Hindsight is 2024
First thoughts, following last year's Election Day
Shortly after it was announced that Donald Trump had won the 2024 Presidential Election, I followed the logic of the advancing social order, informed by the prior Trump administration’s actions, to produce what appeared as “predictions.” But I do not consider these to be prescience, as much as finding the operational logic of a system and following paths they lay. Not unlike the Labor Theory of Value, demonstrating the historicity of capitalist relations of production.

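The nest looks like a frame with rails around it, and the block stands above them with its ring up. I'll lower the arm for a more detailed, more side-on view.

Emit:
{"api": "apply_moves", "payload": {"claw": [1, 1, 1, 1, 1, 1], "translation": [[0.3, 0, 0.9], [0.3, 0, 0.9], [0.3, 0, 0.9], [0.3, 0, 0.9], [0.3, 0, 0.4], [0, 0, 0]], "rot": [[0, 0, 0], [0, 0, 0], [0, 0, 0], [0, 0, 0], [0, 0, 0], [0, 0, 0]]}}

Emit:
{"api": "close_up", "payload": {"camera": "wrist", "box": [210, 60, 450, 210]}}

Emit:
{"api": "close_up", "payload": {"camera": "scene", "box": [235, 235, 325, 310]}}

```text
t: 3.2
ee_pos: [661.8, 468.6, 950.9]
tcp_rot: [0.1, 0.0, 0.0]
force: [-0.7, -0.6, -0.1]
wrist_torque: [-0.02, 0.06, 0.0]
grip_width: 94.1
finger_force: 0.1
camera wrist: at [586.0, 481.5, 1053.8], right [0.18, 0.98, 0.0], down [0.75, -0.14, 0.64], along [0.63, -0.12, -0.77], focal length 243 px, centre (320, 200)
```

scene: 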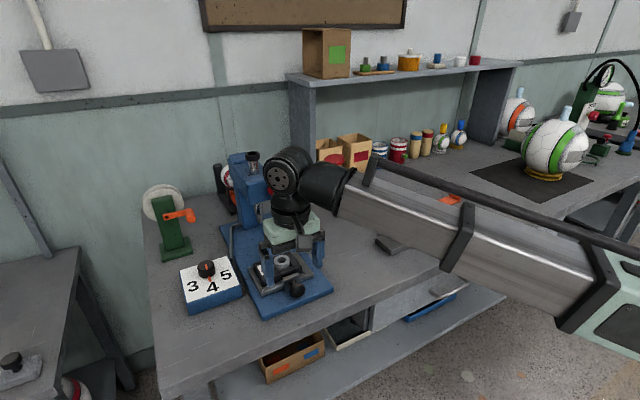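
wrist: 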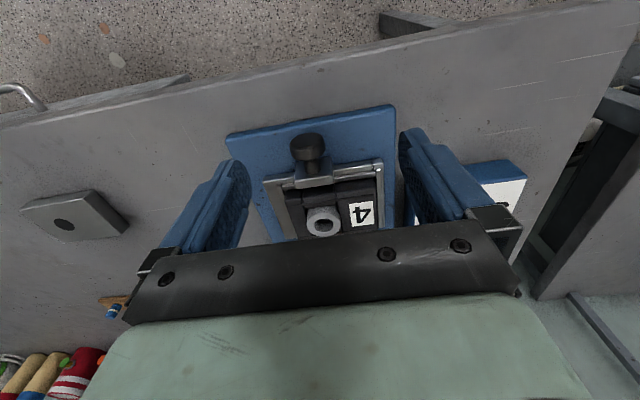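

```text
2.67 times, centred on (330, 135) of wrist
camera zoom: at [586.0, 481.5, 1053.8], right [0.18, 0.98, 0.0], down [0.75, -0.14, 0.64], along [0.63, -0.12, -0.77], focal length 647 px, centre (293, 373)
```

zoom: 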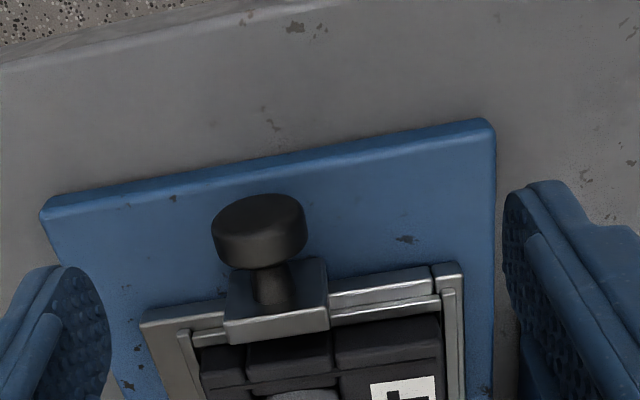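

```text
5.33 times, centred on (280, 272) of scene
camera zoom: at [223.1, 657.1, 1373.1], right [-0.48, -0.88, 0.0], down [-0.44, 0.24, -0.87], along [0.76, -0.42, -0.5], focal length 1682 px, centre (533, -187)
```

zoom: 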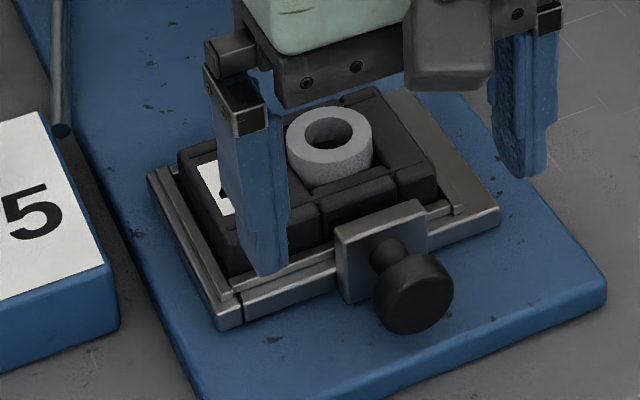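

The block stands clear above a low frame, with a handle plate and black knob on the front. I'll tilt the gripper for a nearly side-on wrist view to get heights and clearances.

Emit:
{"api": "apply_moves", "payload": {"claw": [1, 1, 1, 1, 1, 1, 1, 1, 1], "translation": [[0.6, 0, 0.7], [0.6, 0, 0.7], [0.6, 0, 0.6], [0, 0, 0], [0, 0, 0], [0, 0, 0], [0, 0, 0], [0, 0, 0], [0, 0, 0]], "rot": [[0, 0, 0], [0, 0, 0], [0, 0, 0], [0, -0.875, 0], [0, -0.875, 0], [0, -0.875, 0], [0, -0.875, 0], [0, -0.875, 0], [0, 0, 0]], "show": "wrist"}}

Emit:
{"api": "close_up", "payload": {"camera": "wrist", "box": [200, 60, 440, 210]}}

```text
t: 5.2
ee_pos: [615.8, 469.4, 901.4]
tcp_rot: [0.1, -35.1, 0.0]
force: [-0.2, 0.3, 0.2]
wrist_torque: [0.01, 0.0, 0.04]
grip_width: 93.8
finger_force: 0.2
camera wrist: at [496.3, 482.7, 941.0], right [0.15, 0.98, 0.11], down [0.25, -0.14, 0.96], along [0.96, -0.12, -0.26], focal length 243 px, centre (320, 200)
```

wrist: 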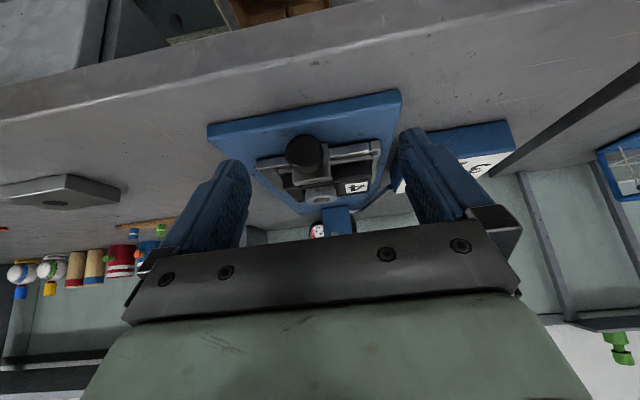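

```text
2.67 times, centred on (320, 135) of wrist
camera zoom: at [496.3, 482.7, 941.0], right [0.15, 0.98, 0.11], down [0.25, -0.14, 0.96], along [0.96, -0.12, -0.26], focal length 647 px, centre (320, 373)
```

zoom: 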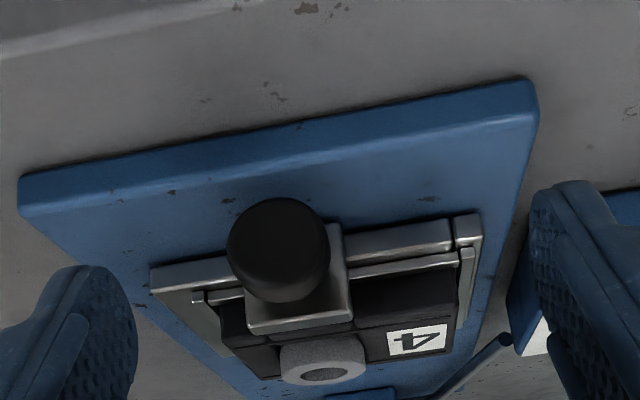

Here is some 2024 foresight, that has since become hindsight.
In my professional opinion, the first two years will be a blitzkrieg of measures, all centered on converting the state into an almost purely-disciplinary tool.
The liberal nation-state makes itself real upon its population’s bodies through family records (birth, marriage, death), discipline (taxes, prisons, military, policing), and support (social services, educational, health, economic).
All that support, from Social Security to the Affordable Care Act to emergency management, is likely to be stripped down to barely anything, in the name of reducing the deficit.
Meanwhile there will be no shortage of money for expanding prisons and policing, surveillance, the military, and other institutions that control populations.
Expect every opportunity to increase authority and utilize the state’s monopoly on violence to be taken. Expect the state to deputize citizens to give them localized authority to spy and arrest enemies.
Democracy is supposed to safeguard against politics of division, since eventually the voter pool in support will no longer be capable of constituting a majority. The problem is that people thought the Democratic party supports democracy, when their actual role is to serve as a foil to the peoples’ own liberation.
We were not going to have the race to the Reich had Harris prevailed, but she was not going to free you, either. No one is going to give you freedom. You cannot buy it. You cannot wait for it. You have it right now, but you have to take it.
Hasta la victoria siempre, mi gente.